Repeat every line, exactly, from the very first through the one where "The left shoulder" appears. Add nothing else.
◆ ◆ ◆ ◆ ◆
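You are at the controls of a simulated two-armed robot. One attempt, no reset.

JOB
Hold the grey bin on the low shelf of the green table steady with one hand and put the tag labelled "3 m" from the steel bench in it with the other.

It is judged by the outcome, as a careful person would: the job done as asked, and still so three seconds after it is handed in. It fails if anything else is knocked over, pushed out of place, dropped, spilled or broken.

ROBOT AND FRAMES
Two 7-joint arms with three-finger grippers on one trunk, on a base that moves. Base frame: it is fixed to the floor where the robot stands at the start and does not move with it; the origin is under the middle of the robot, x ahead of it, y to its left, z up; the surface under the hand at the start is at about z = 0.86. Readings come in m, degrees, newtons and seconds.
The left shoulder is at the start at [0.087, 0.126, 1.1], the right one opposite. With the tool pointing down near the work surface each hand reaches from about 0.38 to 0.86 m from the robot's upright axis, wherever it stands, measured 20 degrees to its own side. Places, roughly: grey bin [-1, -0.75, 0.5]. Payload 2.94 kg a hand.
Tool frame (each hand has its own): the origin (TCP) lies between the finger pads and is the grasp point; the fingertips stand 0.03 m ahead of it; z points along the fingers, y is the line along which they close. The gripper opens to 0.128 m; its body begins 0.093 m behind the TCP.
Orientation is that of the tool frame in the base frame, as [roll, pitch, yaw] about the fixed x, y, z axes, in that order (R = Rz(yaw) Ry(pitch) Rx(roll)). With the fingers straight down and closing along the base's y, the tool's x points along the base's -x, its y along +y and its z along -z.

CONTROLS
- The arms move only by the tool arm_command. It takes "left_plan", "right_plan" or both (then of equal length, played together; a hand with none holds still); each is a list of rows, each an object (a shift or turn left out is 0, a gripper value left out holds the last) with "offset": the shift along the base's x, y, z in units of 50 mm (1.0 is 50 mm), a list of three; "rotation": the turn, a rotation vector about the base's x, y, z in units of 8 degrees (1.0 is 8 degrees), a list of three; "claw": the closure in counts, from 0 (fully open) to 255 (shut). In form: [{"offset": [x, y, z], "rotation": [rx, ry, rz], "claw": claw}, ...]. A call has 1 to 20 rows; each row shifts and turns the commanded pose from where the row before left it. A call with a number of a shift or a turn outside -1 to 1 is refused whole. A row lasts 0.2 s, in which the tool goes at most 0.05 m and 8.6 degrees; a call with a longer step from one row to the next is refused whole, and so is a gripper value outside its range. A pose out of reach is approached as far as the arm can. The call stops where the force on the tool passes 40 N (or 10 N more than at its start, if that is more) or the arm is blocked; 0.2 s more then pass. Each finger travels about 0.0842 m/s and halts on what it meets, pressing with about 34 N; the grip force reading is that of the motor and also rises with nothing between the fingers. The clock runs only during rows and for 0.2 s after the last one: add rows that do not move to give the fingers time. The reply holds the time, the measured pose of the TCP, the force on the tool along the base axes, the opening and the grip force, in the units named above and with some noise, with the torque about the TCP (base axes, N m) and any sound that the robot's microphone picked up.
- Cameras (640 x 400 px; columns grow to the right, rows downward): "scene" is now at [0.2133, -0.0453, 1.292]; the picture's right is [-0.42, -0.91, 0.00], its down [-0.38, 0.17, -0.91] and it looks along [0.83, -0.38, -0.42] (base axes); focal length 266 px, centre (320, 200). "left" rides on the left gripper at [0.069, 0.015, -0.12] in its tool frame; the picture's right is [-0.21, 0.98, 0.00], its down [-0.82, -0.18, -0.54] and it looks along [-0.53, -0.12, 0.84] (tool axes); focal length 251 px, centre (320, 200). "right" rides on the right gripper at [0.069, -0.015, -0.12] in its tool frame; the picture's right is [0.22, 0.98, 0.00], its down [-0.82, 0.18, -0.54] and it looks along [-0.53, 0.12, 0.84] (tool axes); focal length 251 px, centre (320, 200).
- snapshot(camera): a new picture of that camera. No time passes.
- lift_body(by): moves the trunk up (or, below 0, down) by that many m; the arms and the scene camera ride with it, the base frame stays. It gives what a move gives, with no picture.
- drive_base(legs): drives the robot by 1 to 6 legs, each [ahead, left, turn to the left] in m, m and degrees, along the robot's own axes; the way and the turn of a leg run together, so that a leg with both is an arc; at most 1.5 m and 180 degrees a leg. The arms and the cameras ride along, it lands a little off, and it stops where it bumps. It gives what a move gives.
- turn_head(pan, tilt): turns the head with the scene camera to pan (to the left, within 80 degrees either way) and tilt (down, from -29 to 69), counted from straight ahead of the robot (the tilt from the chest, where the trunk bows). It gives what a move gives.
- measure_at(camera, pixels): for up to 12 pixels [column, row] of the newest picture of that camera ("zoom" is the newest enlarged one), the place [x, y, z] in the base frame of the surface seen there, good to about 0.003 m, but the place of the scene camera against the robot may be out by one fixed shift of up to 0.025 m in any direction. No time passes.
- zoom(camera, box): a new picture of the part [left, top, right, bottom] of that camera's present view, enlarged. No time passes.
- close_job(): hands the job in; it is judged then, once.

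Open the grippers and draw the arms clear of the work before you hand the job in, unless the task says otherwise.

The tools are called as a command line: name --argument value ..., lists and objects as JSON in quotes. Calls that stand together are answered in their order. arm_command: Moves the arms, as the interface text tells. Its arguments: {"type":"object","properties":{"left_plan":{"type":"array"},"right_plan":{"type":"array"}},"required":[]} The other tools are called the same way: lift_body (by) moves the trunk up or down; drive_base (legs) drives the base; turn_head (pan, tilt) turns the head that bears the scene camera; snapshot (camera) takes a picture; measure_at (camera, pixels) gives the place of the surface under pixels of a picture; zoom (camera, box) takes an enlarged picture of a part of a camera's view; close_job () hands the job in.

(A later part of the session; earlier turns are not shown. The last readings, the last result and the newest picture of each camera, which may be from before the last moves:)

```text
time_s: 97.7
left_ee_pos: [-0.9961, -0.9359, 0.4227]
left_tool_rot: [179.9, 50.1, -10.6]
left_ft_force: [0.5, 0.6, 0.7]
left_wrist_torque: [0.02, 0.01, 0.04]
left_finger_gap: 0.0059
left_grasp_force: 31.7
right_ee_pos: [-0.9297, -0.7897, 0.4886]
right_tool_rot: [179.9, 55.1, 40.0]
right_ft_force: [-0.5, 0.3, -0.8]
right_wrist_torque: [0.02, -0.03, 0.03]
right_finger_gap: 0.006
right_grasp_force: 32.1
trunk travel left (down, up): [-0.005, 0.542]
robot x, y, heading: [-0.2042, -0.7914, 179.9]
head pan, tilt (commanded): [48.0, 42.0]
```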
◆ ◆ ◆ ◆ ◆
**Output for this exercise**
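You are at the controls of a simulated two-armed robot. One attempt, no reset.

JOB
Hold the grey bin on the low shelf of the green table steady with one hand and put the tag labelled "3 m" from the steel bench in it with the other.

It is judged by the outcome, as a careful person would: the job done as asked, and still so three seconds after it is handed in. It fails if anything else is knocked over, pushed out of place, dropped, spilled or broken.

ROBOT AND FRAMES
Two 7-joint arms with three-finger grippers on one trunk, on a base that moves. Base frame: it is fixed to the floor where the robot stands at the start and does not move with it; the origin is under the middle of the robot, x ahead of it, y to its left, z up; the surface under the hand at the start is at about z = 0.86. Readings come in m, degrees, newtons and seconds.
The left shoulder is at the start at [0.087, 0.126, 1.1], the right one opposite. With the tool pointing down near the work surface each hand reaches from about 0.38 to 0.86 m from the robot's upright axis, wherever it stands, measured 20 degrees to its own side. Places, roughly: grey bin [-1, -0.75, 0.5]. Payload 2.94 kg a hand.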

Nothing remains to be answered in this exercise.